- Start With Breakables
- Quality Packing Materials
- Use Enough Cushioning
- The Shake Test
- Labeling & Insurance
- Bottom Line
Packing your items for a move is nerve wracking. After all, you don't want to damage anything and many fragile things in the home will require special care and attention in order to prepare and pack. Having said that, with a little knowledge, this is something that can be easily accomplished. Follow these tips to ensure your fragile items are protected and they arrive at your new home without a mark.
Start With Breakables
In most cases, the items that are most fragile and delicate will also not be things used every day. Start by gathering together all the china, wine glasses, decorative vases and anything else that might fit this definition. You want to do this way ahead of time so that it doesn't become an issue on moving day.
Listen to the advice of the AMSA, and take your time when doing this work. Just focus on properly wrapping and packing them up. Then, store these boxes carefully in a very low-traffic area of the home.
Quality Packing Materials
One of the real keys to ensuring the successful move of your fragile and breakable items is the use of quality packing materials. They should be sturdy enough to ensure that it makes the trip without a scratch. Focus on obtaining and using:
- Strong, sturdy cardboard boxes
- Bubble wrap
- Cell boxes (for glass and stemware)
- Packing paper or blank newsprint
- Durable packing tape
Cell boxes are excellent for things like glassware since they include individual cardboard dividers. This helps to keep the packed items stationary and prevents them from banging together.
Use Enough Cushioning
Wrap every item in high-quality packing paper and also bubble wrap to be on the safe side. Reinforce glasses against outside pressure by stuffing them with crumpled paper. Also, place some crumpled paper at the bottom of each individual cell (in a cell box) before placing the glass.
Line each box with crumpled paper on the bottom. You could also use packing peanuts and/or towels. Carefully placing the items inside, fill any spaces in between with more padding. Then, after each box is fully packed, top it off with several sheets of packing paper and/or a towel (or blanket) for extra security.
The Shake Test
After packing a box, give it a very careful shake test.
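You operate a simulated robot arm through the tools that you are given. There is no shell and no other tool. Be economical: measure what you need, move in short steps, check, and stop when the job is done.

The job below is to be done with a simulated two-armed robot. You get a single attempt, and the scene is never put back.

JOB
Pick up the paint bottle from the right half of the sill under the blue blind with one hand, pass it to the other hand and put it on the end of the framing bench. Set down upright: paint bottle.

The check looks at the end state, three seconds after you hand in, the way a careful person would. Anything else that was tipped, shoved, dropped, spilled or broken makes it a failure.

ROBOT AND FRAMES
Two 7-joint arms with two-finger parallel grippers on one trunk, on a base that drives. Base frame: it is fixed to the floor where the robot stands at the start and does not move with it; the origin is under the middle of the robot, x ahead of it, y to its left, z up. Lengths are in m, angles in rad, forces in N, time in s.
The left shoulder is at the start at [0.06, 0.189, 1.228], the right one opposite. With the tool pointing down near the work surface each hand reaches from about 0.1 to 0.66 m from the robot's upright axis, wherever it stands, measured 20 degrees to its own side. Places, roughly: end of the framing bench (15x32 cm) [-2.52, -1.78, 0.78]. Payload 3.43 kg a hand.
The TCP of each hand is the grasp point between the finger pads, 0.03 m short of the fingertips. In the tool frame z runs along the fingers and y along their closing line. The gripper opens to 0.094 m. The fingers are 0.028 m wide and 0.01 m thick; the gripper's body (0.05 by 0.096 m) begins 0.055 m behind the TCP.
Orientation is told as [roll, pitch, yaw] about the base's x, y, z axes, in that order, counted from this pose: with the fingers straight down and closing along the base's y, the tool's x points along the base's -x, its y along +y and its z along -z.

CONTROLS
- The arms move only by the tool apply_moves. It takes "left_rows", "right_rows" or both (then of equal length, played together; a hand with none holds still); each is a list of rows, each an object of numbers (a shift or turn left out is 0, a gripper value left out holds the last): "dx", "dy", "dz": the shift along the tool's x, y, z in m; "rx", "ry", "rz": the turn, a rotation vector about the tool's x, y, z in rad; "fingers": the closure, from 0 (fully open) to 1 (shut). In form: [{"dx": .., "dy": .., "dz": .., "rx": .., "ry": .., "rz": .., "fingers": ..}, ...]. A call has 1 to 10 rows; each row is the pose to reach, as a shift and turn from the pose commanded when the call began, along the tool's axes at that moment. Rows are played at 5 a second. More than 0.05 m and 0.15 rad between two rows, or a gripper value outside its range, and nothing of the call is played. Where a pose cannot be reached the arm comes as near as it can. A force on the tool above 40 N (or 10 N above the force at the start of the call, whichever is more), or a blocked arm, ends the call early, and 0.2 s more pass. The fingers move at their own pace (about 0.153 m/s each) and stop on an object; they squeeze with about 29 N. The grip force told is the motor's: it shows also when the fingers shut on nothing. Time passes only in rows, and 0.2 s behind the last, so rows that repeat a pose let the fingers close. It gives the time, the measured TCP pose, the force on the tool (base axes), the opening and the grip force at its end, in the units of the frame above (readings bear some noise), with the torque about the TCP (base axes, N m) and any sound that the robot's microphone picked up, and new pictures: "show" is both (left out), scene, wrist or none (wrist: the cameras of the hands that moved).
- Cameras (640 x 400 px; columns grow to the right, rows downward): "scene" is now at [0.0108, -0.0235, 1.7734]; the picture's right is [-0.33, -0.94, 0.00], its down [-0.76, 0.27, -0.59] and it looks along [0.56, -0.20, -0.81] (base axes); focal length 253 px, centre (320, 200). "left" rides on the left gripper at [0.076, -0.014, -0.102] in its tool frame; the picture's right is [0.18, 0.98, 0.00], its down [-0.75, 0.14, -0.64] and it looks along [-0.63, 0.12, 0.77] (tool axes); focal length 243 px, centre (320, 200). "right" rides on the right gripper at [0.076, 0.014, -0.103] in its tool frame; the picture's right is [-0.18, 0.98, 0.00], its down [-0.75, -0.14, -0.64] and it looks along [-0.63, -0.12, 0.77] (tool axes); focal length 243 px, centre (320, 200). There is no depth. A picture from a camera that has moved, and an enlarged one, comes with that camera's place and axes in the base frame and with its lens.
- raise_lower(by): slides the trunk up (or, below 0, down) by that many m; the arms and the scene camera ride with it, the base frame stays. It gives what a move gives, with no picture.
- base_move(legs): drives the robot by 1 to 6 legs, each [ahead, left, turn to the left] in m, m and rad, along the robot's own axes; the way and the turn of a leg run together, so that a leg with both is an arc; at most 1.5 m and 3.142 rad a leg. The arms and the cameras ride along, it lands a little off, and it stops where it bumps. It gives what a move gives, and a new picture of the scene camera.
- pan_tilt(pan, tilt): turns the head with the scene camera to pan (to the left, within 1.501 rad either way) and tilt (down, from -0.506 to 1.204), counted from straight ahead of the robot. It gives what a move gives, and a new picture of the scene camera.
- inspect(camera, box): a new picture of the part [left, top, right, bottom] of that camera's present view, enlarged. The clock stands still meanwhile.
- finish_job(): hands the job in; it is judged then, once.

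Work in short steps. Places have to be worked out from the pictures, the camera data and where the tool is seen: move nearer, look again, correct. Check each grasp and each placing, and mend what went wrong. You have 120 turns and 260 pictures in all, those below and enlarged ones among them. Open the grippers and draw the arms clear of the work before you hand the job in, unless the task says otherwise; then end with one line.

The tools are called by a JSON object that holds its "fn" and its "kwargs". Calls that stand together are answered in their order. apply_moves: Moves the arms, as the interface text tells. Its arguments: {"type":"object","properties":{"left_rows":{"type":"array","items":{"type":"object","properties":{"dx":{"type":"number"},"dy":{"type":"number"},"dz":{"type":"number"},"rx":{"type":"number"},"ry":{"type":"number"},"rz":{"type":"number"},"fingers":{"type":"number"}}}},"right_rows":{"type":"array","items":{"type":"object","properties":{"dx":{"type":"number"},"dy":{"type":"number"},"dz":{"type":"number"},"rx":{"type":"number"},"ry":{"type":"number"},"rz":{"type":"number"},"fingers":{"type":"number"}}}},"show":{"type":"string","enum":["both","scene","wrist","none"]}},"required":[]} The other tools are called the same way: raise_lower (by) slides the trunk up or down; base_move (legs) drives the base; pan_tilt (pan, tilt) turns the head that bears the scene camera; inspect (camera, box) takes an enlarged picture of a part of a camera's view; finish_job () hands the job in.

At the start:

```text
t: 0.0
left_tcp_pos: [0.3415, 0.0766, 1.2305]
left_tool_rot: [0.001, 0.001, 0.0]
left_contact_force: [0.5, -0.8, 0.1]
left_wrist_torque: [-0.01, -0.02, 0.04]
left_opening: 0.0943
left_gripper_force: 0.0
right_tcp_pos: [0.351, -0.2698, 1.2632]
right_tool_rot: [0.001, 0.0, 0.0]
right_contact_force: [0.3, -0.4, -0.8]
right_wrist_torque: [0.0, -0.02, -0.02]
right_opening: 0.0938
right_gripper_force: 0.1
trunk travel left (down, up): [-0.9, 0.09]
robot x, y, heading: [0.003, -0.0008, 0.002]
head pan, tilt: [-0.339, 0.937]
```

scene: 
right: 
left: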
Close the flaps in the exact fashion that it will be sealed. Then lift it very carefully and shake it to see if anything moves or makes noise or knocks into something else. If you hear or feel anything, give it more cushioning. You need to ensure everything will remain stationary in transit.
Labeling & Insurance
Always label each box. Use the words FRAGILE and THIS SIDE UP to let everyone know exactly how to handle these boxes. You might also want to consider purchasing additional insurance coverage for these fragile items, known as Full Value Protection. You could even think about purchasing such coverage from a third party carrier.
You could also always hire professional movers. They will be more than willing, in most cases, to extend their packing services. Of course, this will also lengthen the amount of time the move takes, which could add several hours onto your bottom line moving price in addition to the extra packing charge.